**Required work**
Cite the provided passage exactly. Begin with "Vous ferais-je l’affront" and finish with "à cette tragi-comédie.".

**Provided passage**
Vous ferais-je l’affront de vous rappeler le sujet de trois des plus célèbres pièces-films du XXe siècle français ? Oui ? Non ? Ne se prononce pas. C’est malin. Alors disons que Marius – pièce en quatre actes et six tableaux – raconte la passion d’un jeune bistrotier pour la mer, passion qui lui fera abandonner famille – son père en l’occurence – et amour – la jeune Fanny – malgré tous les efforts de cette dernière pour le retenir. Fanny – pièce en trois actes et quatre tableaux – raconte la façon dont le personnage éponyme fera face à une situation deshonorante pour l’époque et César – Comédie en deux actes et dix tableaux – apportera un épilogue – vingt ans plus tard – à cette tragi-comédie.
Tragi-comédie car ce qui fait le sel de cette trilogie, au-delà d’une histoire ni très nouvelle ni très originale, c’est le cadre – le célèbrissime Bar de la marine, la verve marseillaise de César et de ses commensaux : Panisse, Escartefigue et monsieur Brun, lyonnais égaré sur le vieux port. Je n’avais jamais lu les pièces, mais – comme la plupart des français – je connaissais bien la trilogie au travers des films, scénarisés et produits par Pagnol lui-même au début des années trente et dont il avait imposé la distribution aujourd’hui légendaire. Je ne me souviens pas d’une partie de belote avec mes parents ou grand-parents sans que quelqu’un ne se soit tenté à un “tu me fends le coeur”, du meilleur aloi à la parlante mais fortement prohibé dans les tournois comme aurait pu le faire remarquer Panisse. Alors pas de surprise avec les pièces – qui d’ailleurs sont très proches des films et pour cause, le dernier film a même précédé la pièce – on y retrouve toute la verve méridionale de Pagnol, sa drôlerie, la légendaire exagération marseillaise, son petit peuple bigarré et fort en gueule autour d’une histoire qui écrite autrement aurait pu donner une tragédie racinienne des plus classique assortie d’une conclusion molièresque (dites-moi un peu pourquoi il n’existe pas d’adjectif formé sur molière, c’est injuste à la fin !)

**Dataset extract**
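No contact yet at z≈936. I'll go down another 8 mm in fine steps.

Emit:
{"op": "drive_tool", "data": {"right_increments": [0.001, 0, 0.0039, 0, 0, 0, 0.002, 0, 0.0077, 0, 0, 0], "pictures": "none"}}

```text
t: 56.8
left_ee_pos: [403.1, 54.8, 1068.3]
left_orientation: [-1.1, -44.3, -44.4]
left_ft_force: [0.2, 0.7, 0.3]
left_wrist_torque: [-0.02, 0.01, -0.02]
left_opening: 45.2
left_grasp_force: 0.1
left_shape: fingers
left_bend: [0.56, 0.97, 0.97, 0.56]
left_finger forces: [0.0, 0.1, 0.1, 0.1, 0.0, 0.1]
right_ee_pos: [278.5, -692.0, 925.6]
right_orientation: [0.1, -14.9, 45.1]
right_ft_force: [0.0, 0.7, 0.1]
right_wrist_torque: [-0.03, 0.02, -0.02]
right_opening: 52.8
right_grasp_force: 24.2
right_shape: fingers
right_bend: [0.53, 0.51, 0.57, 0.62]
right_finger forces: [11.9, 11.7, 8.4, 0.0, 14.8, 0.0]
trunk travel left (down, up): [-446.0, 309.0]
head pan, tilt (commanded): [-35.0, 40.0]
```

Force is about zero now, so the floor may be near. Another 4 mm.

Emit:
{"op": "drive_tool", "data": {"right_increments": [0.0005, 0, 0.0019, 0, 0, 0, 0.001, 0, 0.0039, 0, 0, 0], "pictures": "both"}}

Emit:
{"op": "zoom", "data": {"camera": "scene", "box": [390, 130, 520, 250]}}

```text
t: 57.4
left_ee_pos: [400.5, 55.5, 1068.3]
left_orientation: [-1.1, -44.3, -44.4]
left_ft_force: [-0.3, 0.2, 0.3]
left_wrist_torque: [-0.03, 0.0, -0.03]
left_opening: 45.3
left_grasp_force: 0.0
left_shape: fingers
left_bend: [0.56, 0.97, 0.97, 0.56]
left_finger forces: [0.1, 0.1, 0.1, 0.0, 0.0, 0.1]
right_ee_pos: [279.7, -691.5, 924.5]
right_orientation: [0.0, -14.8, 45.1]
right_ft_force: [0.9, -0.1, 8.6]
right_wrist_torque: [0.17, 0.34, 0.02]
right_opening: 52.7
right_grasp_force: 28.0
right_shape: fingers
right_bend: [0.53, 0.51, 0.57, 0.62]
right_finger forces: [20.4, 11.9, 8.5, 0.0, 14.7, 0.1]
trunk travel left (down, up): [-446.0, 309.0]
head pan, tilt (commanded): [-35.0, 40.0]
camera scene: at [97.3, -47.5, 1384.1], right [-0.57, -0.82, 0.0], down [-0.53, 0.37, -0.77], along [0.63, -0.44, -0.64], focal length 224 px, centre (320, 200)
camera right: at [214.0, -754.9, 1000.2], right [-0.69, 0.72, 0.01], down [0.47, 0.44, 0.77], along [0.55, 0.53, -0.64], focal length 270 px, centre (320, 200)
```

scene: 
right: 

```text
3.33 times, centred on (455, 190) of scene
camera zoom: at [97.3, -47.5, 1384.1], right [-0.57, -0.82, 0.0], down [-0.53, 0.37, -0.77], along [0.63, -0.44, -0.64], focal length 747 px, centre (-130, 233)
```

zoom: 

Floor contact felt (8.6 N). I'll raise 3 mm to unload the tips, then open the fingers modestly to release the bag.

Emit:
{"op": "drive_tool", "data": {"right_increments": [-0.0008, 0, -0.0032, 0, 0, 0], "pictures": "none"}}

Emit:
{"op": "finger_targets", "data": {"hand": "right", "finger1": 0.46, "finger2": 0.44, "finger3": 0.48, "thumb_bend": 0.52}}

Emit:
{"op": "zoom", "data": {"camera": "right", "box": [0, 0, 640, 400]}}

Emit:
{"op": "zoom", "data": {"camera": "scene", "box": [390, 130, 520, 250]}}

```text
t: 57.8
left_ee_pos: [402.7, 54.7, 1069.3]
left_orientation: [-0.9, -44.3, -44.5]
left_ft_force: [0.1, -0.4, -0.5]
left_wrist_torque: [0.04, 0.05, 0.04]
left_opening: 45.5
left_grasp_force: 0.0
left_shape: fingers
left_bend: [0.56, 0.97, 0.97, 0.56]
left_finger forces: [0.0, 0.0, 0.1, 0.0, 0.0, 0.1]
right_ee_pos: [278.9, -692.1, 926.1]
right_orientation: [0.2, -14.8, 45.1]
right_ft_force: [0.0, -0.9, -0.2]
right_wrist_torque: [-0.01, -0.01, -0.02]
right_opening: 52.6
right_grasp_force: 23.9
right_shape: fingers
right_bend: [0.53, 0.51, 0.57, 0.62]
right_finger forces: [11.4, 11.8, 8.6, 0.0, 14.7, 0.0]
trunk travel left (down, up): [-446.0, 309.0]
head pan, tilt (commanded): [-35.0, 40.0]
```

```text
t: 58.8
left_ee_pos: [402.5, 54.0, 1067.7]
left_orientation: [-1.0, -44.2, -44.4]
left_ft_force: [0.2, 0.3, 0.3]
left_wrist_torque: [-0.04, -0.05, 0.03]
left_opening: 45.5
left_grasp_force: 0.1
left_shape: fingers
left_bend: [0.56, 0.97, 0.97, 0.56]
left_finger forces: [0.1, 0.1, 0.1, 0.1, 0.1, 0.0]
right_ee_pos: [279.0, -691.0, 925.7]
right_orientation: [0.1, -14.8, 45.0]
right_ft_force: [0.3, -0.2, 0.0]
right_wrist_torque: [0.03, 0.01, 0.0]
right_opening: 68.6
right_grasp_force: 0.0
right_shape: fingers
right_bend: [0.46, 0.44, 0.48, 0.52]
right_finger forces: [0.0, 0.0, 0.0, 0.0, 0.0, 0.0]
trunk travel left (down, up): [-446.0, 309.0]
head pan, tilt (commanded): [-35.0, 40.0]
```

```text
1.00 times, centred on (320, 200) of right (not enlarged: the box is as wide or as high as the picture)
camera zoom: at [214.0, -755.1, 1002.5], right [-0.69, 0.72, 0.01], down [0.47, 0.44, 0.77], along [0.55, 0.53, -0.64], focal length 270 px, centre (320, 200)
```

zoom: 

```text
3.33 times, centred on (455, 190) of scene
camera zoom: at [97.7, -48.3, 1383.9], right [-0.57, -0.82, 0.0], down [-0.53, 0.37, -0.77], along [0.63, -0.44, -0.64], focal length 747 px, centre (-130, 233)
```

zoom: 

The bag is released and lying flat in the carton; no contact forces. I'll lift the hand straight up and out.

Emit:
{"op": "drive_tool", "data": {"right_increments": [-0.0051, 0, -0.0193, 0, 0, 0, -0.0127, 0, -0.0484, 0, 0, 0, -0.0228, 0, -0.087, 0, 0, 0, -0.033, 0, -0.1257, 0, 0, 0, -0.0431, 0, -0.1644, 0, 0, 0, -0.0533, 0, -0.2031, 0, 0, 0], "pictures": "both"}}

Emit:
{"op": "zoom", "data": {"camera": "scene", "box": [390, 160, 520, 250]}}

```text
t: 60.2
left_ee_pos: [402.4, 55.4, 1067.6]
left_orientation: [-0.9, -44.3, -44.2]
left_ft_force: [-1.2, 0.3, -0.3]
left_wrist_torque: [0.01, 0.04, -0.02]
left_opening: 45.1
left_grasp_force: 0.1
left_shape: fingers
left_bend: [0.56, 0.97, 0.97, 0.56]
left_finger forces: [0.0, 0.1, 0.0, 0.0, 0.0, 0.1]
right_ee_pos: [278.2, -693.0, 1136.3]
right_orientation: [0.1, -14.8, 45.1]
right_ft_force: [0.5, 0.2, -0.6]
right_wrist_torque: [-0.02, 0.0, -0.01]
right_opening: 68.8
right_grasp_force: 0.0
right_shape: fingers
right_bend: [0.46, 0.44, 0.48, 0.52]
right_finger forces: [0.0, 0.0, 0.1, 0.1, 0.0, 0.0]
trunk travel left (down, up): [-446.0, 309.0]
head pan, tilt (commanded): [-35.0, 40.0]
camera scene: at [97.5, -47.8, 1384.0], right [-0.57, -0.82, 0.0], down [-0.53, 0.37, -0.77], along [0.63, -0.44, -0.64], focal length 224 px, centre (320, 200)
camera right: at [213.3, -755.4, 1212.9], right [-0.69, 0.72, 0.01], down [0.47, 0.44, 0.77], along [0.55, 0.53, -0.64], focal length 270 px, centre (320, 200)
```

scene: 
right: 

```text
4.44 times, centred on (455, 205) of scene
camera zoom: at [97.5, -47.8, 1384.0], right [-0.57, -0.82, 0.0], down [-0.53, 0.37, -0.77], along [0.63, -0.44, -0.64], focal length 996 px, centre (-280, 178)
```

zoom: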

**Written solution**
Vous ferais-je l’affront de vous rappeler le sujet de trois des plus célèbres pièces-films du XXe siècle français ? Oui ? Non ? Ne se prononce pas. C’est malin. Alors disons que Marius – pièce en quatre actes et six tableaux – raconte la passion d’un jeune bistrotier pour la mer, passion qui lui fera abandonner famille – son père en l’occurence – et amour – la jeune Fanny – malgré tous les efforts de cette dernière pour le retenir. Fanny – pièce en trois actes et quatre tableaux – raconte la façon dont le personnage éponyme fera face à une situation deshonorante pour l’époque et César – Comédie en deux actes et dix tableaux – apportera un épilogue – vingt ans plus tard – à cette tragi-comédie.